TASK DESCRIPTION => Return each line holding the string "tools".

DATA =>
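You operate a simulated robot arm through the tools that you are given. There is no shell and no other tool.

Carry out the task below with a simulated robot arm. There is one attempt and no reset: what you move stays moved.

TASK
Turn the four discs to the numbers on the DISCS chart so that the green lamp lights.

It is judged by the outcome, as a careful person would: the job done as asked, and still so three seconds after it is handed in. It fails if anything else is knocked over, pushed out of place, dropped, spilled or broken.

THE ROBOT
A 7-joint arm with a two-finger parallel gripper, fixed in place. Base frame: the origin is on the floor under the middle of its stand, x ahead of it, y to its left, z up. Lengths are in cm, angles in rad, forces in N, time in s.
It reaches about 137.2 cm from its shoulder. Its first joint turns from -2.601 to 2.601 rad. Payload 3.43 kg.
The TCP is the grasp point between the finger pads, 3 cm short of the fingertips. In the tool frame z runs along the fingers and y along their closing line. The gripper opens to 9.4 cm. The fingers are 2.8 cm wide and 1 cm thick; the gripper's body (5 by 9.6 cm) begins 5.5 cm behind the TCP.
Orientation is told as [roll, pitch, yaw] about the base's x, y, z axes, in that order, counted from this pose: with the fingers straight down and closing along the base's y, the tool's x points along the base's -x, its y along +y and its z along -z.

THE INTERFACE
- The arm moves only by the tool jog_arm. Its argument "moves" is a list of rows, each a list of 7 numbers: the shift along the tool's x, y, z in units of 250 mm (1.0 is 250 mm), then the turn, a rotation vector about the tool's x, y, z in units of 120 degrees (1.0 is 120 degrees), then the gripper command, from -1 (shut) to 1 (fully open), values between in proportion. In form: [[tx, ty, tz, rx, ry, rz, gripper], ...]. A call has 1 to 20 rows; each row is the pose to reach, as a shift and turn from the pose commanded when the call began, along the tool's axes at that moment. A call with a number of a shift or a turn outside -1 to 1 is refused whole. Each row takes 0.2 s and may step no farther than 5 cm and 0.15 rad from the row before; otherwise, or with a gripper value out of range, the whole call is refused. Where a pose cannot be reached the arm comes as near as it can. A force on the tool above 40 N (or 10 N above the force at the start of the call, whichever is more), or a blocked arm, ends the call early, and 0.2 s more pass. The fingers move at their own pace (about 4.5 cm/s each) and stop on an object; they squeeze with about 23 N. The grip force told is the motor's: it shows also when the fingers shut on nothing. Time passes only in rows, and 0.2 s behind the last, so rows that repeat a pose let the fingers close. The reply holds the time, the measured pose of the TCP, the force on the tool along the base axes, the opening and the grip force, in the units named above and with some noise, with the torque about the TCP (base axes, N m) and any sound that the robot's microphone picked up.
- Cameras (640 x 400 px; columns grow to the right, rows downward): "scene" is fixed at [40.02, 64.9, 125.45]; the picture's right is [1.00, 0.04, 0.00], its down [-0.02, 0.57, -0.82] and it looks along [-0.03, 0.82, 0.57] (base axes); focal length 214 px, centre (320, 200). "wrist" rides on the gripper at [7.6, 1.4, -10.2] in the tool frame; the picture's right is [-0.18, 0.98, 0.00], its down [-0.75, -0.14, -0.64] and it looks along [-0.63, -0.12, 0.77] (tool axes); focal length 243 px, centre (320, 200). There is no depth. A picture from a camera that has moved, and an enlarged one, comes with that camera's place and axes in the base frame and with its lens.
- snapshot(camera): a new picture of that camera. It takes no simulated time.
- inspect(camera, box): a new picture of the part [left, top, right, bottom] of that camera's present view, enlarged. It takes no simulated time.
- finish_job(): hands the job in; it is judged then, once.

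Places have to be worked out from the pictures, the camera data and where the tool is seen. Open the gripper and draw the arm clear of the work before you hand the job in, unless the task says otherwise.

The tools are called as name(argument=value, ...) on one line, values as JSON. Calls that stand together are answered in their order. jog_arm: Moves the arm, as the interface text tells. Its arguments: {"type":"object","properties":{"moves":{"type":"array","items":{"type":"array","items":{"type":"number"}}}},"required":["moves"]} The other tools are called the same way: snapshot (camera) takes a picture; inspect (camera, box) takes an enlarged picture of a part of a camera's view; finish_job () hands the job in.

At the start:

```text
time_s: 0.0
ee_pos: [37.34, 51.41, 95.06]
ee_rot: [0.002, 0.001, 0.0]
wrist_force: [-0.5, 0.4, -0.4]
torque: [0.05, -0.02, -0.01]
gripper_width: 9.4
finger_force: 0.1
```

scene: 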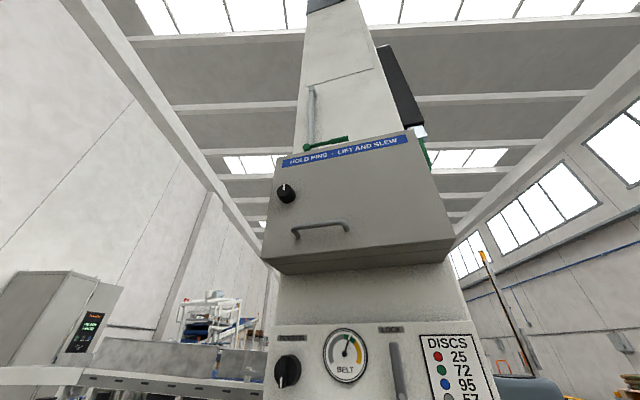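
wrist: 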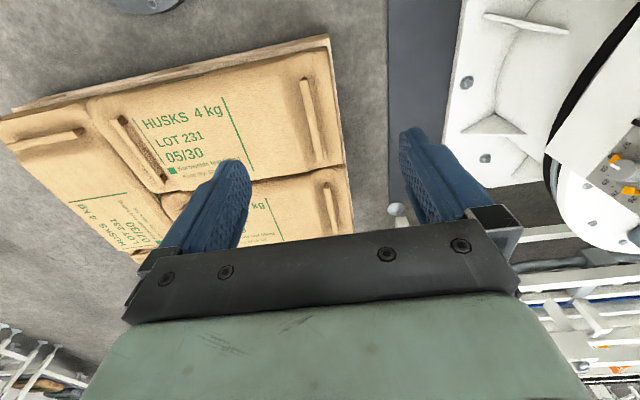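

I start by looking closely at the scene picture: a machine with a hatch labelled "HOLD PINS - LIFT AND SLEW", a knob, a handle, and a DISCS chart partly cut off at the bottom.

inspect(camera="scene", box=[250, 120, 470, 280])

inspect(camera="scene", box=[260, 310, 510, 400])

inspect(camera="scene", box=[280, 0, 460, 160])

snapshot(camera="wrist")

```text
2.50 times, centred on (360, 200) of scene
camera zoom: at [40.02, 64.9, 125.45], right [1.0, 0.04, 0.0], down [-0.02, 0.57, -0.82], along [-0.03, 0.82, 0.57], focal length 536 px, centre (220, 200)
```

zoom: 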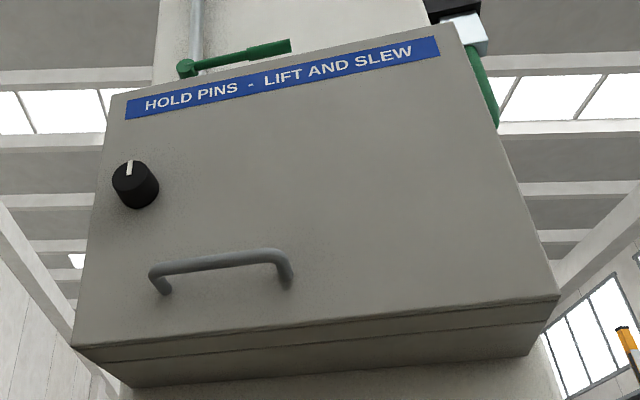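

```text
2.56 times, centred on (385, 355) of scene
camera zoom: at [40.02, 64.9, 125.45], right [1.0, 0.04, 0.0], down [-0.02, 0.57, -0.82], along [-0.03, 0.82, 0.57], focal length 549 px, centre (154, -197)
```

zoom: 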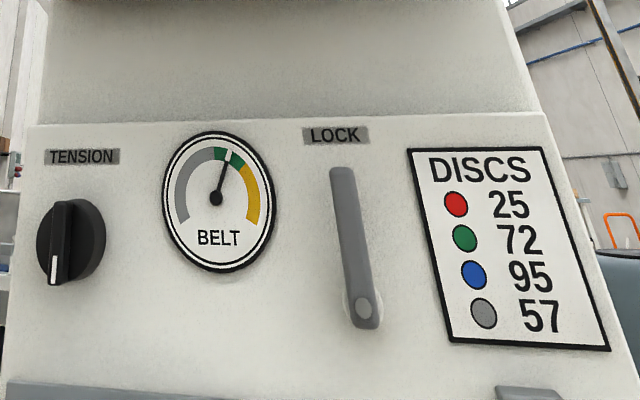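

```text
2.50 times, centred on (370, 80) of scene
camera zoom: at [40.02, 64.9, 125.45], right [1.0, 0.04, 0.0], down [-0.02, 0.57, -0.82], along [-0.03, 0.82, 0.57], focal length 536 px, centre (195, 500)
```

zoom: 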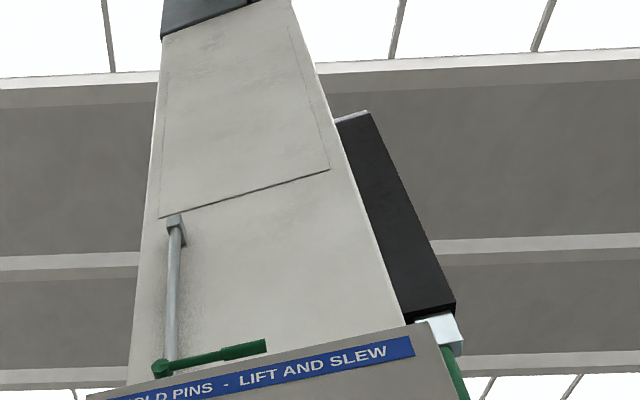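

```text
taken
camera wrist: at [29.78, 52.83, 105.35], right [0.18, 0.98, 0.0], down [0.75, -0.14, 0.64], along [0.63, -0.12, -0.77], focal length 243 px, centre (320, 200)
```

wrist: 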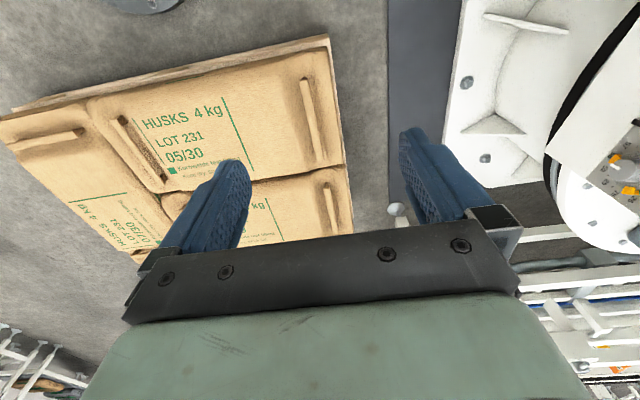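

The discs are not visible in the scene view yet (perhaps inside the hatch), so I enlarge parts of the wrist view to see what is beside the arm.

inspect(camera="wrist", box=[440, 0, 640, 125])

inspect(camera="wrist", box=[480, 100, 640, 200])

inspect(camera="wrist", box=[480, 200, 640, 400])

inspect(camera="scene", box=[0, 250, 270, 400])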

RESULT FOR THIS TASK =>
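You operate a simulated robot arm through the tools that you are given. There is no shell and no other tool.
The tools are called as name(argument=value, ...) on one line, values as JSON. Calls that stand together are answered in their order. jog_arm: Moves the arm, as the interface text tells. Its arguments: {"type":"object","properties":{"moves":{"type":"array","items":{"type":"array","items":{"type":"number"}}}},"required":["moves"]} The other tools are called the same way: snapshot (camera) takes a picture; inspect (camera, box) takes an enlarged picture of a part of a camera's view; finish_job () hands the job in.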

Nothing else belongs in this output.